* _Quoted text_:
>> start

Futurama, New York World Fair.  Souvenir guide, 1939.
Futurama, New York World Fair. Souvenir guide, 1939.
The enormous queues were a feature of Futurama. The ideal city in 1939 comprised both apartment buildings and individual houses.
It might seem to an interested observer, such as Lucio Costa, that legislation like the 1937 Wagner-Steagall Housing Act, which established public housing in the United States, signified the official acceptance of planning (however ineffective in practice). The Wagner-Steagall Housing Act was a major triumph for the housing activist Catherine Bauer who had just published Modern Housing in 1934. Bauer, in Modern Housing, charted the evolution of European housing estates from perimeter blocks to free-standing blocks in parkland, such as the Siemensstadt Siedlung in Berlin. She referred to all such estates as super-blocks, the first official use of this term, and one easy to translate into Portuguese, the language of Brazil, as superquadras. [6].
Lucio Costa: Competition sketch for the Esplanada dos Minsterios, Brasília 1956
Lucio Costa and Oscar Niemeyer: Ministry of Education Building, Rio de Janeiro (1936-42) from Philip Goodwin: Brazil Builds (New York: Museum of Modern Art 1943). Photograph by G. E. Kidder Smith.
Oscar Niemeyer was acknowledged as the actual designer of the building and rocketed to international fame as a result.
Costa and Niemeyer certainly met at least some of the leading figures in architecture and planning during their visit. They may have met Robert Moses, who was responsible for the site of the Worlds Fair at Flushing Meadow and the Grand Central Parkway that gave access to it from Manhattan. They certainly met Wallace K. Harrison, executive architect of Democracity, as he later invited Niemeyer to participate in the team of consultants for the United Nations Secretariat Building in 1948, which had been sponsored by the Rockefeller family. They almost certainly met the rising star Eero Saarinen, assistant to Norman Bel Geddes on the Futurama pavilion, although the significance of this was not to become apparent until later. They did not meet Philip Goodwin, a director of, and architect to, the Museum of Modern Art, New York, however, but his recognition of the importance of Niemeyer led to the 'Brazil Builds' exhibition at the Museum in 1943 and book.
Lucio Costa's second visit to New York City was 17 years later, in 1956. When the competition for the city of Brasília was announced in 1956, he was attending the 60th anniversary celebrations of the founding of the Parsons School of Design. New York City was then at the peak of urbanity, what Michael Johns calls the "Moment of Grace" of North American urbanism:
Moment of Grace tells the story of the American city in its remarkable heyday. Never before or after the 1950s were downtowns so exciting, neighborhoods so settled, or suburban dwellers so optimistic. Urban culture was at its peak: it was vital, urbane, conformist, and generating rebellion all at once. [7]
New York City was very different to the city today. It was one of, and possibility the preeminent, centre for culture in the world, including art - Abstract Expressionism, music - jazz, and fashion - the distinctly American form of couture then known as 'sportswear'. Equally importantly, it was a centre of industry, of design and manufacturing. There was a reciprocal and fertile relationship between 'workers' and 'professionals', both contributing to and benefiting from the economic and social dynamism of the city. Housing reform had been implemented in new towns such a Radburn, New Jersey and the Wagner-Steagall Housing Act seemd to imply it would become Federal policy. It was an ideal model for any city, although it was not to last.

>> end

* _Source excerpt_:
>> start

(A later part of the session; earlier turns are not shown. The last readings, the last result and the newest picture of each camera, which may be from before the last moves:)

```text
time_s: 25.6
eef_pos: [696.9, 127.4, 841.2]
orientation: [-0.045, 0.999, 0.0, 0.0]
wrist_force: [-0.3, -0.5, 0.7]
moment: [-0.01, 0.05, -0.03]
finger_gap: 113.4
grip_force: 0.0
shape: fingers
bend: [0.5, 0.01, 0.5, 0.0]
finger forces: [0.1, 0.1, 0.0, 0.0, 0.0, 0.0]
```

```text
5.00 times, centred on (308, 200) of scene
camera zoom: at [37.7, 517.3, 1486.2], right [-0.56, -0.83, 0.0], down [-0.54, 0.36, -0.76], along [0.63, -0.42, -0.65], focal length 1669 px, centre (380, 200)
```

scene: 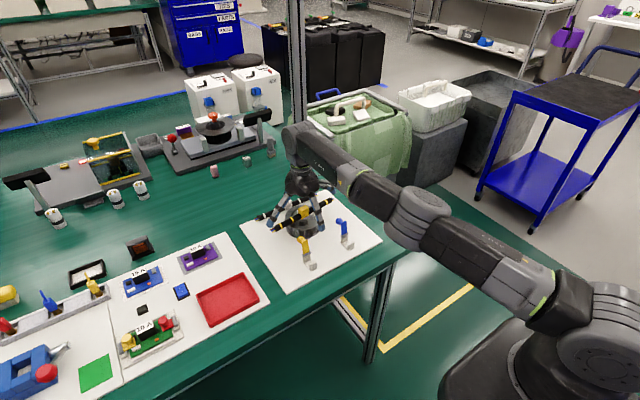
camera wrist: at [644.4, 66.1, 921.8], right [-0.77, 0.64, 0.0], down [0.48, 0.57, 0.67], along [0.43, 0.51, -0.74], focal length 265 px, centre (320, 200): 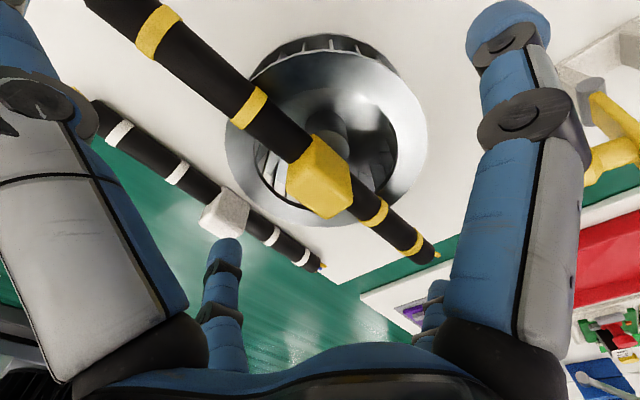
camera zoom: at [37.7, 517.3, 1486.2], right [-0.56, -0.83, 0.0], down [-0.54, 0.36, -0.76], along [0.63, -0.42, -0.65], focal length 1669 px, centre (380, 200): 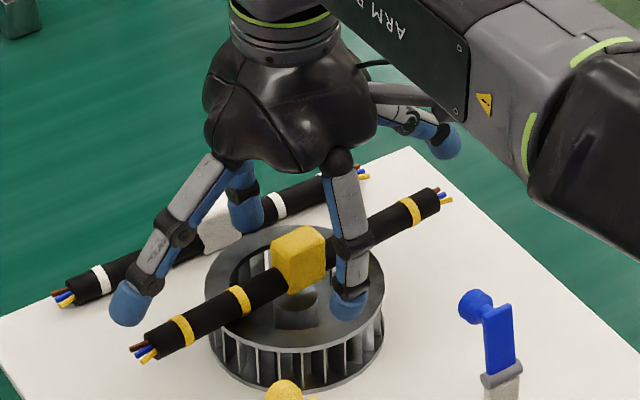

>> end

Produce the text that comes next in the quoted text.

* _Written reply_:
Clarence Stein: Towards New Towns for America 1951
Clarence Stein: Towards New Towns for America 1951

The flagship project illustrated here was Greenbelt, Maryland, one of three greenbelt towns envisioned by Rexford Guy Tugwell, friend and advisor to President Franklin D. Roosevelt, and created under the Resettlement Administration, a New Deal programme, in 1935.
Clarence Stein: Towards New Towns for America 1951
Clarence Stein: Towards New Towns for America 1951

Greenbelt, Maryland

Stein thought of urban planning almost entirely as forming communities. Compared to European housing, or WWII Defence housing, Greenbelt was quite conservative aesthetically. He illustrated it, however, with photographs of schools, children playing and family activities appropriate to life in the United States at that time, much as Norma Evenson had done in Two Brazilian Capitals for the first few years of Brasília.
Although planned urban environments had in reality been swept away in the popular movement for individual suburban houses as a result of the G.I. Bill, the activist Clarence Stein continued to publish on this subject. His Towards New Towns for America was published in 1951. While there is no evidence Costa saw it, the superquadras form neighbourhood super-blocks similar to those proposed by Stein.
Lucio Costa: Competition sketch for the superquadras, Brasília 1956.
Lucio Costa: Competition sketch for the superquadras, Brasília 1956.
This sheet from the competition entry showa a set of superquadras with a local shopping centre and an institutional building, perhaps a school. Note the roads which give access to, but do not cross, the superquadras.
In Brasília the urban blocks form neighbourhood units with a local shopping street on one side and an institution such as school or church on the other. The original six superquadras, the only ones built at inauguration, clearly comprise a neighbourhood unit, with the famous Cine Brasília and Igrejinha.
Costa saw New York City at the peak of influence of Robert Moses, and only a few months after the inauguration of Eero Saarinen's GM Technical Center in Warren, Michigan and the passing of the Federal-Aid Highway Act. Both were extraordinarily important for urban planning in the United States. It is no wonder that the Memorial Descritiva is full of details of traffic. Costa set out the importance of roads early on in his competition entry:
To apply to the technique of town planning the free principles of highway engineering. [8]
Lucio Costa: Competition sketch for the Esplanada dos Minsterios, Brasília 1956
Lucio Costa: Central Axis, Brasília (1957-60), Archive photograph c. 1960.
There are three sets of highways here: the dual lane local parkway in the foreground, the large and undivided main highway in the centre, and a further dual lane local parkway beyond. This photograph shows the state of Brasília at its inauguration in 1960, with the six completed superquadras, very far from the 'completed city' that academics claim.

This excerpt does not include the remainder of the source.